SUPPLIED MATERIAL start

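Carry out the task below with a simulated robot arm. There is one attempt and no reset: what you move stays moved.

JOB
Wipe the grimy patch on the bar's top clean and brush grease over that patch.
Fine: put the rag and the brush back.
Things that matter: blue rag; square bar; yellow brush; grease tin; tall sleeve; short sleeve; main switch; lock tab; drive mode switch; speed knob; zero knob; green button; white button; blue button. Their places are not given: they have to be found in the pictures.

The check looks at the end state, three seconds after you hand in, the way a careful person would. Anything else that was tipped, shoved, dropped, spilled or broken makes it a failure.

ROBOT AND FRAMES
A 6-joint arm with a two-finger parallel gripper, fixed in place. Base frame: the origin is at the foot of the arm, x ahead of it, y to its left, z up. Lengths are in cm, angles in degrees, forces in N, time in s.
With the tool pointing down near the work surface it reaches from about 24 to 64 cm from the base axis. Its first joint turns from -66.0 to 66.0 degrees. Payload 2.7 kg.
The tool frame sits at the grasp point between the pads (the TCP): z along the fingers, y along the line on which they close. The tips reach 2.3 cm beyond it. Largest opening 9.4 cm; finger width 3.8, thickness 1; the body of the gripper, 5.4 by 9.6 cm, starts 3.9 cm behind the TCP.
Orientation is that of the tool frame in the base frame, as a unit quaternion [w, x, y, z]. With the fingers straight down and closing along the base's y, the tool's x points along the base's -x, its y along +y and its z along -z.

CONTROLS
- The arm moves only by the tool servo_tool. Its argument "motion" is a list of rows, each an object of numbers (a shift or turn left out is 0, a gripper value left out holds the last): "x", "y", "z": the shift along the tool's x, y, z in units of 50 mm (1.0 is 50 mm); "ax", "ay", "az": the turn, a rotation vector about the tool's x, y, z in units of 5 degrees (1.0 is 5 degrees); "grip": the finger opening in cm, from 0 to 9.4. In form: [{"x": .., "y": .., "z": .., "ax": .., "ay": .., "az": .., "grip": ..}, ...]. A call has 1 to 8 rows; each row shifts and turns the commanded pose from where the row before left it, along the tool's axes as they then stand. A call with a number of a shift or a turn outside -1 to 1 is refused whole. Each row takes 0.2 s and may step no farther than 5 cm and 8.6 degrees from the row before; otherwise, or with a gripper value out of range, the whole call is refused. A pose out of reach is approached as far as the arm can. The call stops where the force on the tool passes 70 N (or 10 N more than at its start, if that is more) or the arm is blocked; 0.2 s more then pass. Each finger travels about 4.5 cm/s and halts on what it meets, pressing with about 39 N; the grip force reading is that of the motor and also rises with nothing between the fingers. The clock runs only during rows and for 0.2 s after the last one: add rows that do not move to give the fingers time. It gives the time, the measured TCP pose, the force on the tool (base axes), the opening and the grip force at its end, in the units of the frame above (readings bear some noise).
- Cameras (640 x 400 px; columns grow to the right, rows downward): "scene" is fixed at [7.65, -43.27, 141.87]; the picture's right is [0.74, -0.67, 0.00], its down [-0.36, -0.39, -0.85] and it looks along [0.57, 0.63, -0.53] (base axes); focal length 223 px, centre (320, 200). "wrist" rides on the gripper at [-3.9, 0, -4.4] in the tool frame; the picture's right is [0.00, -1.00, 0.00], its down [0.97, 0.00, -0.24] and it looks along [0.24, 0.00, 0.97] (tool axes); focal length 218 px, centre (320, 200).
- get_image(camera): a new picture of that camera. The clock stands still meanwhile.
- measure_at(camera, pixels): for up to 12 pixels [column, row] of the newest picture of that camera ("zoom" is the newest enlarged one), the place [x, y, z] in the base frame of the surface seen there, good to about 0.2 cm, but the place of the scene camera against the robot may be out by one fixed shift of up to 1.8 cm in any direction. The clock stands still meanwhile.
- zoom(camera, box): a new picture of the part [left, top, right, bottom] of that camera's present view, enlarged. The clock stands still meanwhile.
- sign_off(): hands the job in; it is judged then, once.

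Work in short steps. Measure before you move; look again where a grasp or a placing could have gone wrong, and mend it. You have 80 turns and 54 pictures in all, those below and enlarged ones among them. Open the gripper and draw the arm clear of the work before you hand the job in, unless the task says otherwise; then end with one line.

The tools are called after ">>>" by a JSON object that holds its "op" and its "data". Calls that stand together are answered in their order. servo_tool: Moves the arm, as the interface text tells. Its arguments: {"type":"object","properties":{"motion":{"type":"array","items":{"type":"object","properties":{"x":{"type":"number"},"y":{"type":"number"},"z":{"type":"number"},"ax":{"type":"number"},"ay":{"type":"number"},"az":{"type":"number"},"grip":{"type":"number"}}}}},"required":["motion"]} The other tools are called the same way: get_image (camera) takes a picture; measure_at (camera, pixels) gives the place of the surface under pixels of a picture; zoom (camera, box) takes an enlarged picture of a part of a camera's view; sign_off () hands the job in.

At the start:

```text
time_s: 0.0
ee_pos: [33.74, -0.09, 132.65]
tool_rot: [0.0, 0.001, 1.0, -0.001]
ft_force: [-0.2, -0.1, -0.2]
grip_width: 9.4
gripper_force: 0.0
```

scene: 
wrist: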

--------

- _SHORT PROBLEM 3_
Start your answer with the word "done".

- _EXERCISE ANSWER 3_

SUPPLIED MATERIAL end

- _SHORT PROBLEM 1_
All lines in the listing above from the line containing "ROBOT AND FRAMES" to the line containing "With the tool", inclusive, should be retyped exactly; no other lines should appear.

TEXT TO READ start

Like almost everything in the law, the answer to the question about what your employment law case is worth depends on the facts and circumstances of your specific case.
The final amount of money you receive in an employment law case is determined by two components: “economic damages” and “general damages.”
Economic damages in employment cases revolve around your past and future lost wages. Losing a job means losing a paycheck. You are entitled to the amount of money you would have earned in the past had you not been terminated along with any lost benefits such as retirement benefits and health insurance. If you are unable to find a job for a specific period of time or find a job that pays less, you are then entitled to future lost earnings.
To recover damages for future lost earnings (i.e. the amount of money you will lose in the future as a result of the termination) you must prove the amount of your income that you are reasonably certain to lose in the future due to your termination. You also need to obtain a job that pays less and/or has inferior benefits to obtain future lost earnings. If your new job pays more and has better benefits, there maybe no viable claim for future lost earnings.
Mitigation Of Damages
There is an obligation for the employee to find substantially similar work and to return to gainful employment as soon as it is reasonable for him or her to do so. Therefore, the employee, after termination, must proactively and consistently engage in job search efforts to find substantially similar work in the same geographic region where he or she was employed. (This involves similar salary, benefits, hours, responsibilities, skills, and experience.) For example, a medical doctor would need to look for other positions as a physician in his or her community but is not required to accept a job as an over-the-road truck driver which is not similar to being a doctor. Since the employee is responsible for making “reasonable efforts” to find similar work, you should keep detailed records of all your job search efforts, submitted job applications, and job interviews. Otherwise, the employer will argue that you failed to mitigate your damages and are therefore not entitled to past and future lost wages.

TEXT TO READ end

- _SHORT PROBLEM 2_
Could you carry on with the text to read from where it ends?

- _EXERCISE ANSWER 1_
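ROBOT AND FRAMES
A 6-joint arm with a two-finger parallel gripper, fixed in place. Base frame: the origin is at the foot of the arm, x ahead of it, y to its left, z up. Lengths are in cm, angles in degrees, forces in N, time in s.
With the tool pointing down near the work surface it reaches from about 24 to 64 cm from the base axis. Its first joint turns from -66.0 to 66.0 degrees. Payload 2.7 kg.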

- _EXERCISE ANSWER 2_
General damages refer to the compensation you can receive for all the consequences of your wrongful termination. You can be awarded money for the mental pain and suffering, loss of enjoyment of life, inconvenience, grief, anxiety and emotional distress related to your termination or other adverse employment action. There are many types of general damages. (See California Civil Jury Instruction 3905A.) No fixed standard exists for deciding the amount of these general damages.
General damages are how a wrongfully terminated person gets money above and beyond their economic damages (e.g. past and future lost wages, lost benefits, etc.) The amount of general damages an employer provides through a settlement or a jury awards is usually directly proportional to the extent and severity of the emotional distress. Everyone experiences some level of psychological pain in these situations, therefore, psychological treatment and counseling is often recommended to deal with the emotional impact arising from an adverse employment action. The size of the employer and available employment practices insurance impacts case value.
You should understand that often the value of your employment law case is determined not just by your past and future loss of earnings and general damages but by the size of the employer and available insurance. Even if your case is potentially worth more, small employers (i.e. employers with less than 100 employees) generally do not have the financial means to pay large settlements or verdicts whereas large corporations do. Further, large corporations typically have employment practices liability insurance (“EPLI”) which cover claims of discrimination, harassment, retaliation and/or wrongful termination. That is why many employment lawyers only file claims against larger corporations.
Are Punitive Damages Available To Punish The Employer?
Punitive damages are often an essential part of maximizing the value of employment cases. The purpose of punitive damages it to punish wrongdoing and protect the public from future misconduct, either by the same defendant or other potential wrongdoers. However, punitive damages are not always available against the employer in employment cases and specific legal requirements need to be met. Punitive damages often lead to larger jury verdicts, arbitration awards and higher settlements in employment cases.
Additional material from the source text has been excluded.